Mathematics Stack Exchange is a question and answer site for people studying math at any level and professionals in related fields. It only takes a minute to sign up.
Sign up to join this community
I have to solve the following problem.
Consider the spaces $X=C^0([0,1])$ and $Y=\{g\in C^1([0,1]): g(0)=0\}$ both provided with the supremum norm (so that $Y$ is not a Banach space). Prove that $$ T:X\rightarrow Y,\qquad (Tf)(x)=\int_0^xf(t)dt,\quad x\in [0,1] $$ is a surjective linear bounded operator, but it is not an open map.
Have you some hints to solve it? Thanks
Boundeness is easy: It follows from
$$ \|T(f)\| = \sup_{x\in [0,1]}\left| \int_0^x f(t)dt \right|\leq \sup_{x\in [0,1]} \int_0^x |f(t)|dt \leq \int_0^1 \|f\|dt = \|f\|. $$
For surjectivity, note that if $f\in Y$, then $f'\in X$ and $T(f')=f$.
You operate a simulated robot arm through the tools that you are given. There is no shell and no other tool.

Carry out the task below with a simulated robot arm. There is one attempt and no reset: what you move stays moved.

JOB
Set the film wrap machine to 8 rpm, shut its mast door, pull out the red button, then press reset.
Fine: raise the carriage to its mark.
Finally, suppose that $T$ is open. It is not hard to prove that $T$ is injective, thus $T^{-1}$ is continuous. But $T^{-1}(f)=f'$, and it is known that the restriction of $T^{-1}$ to the space of all polynomials with the supremum norm is not bounded (see for example Kreiszig, Introductory to Functional Analysis with applications, page 93), hence a contradiction.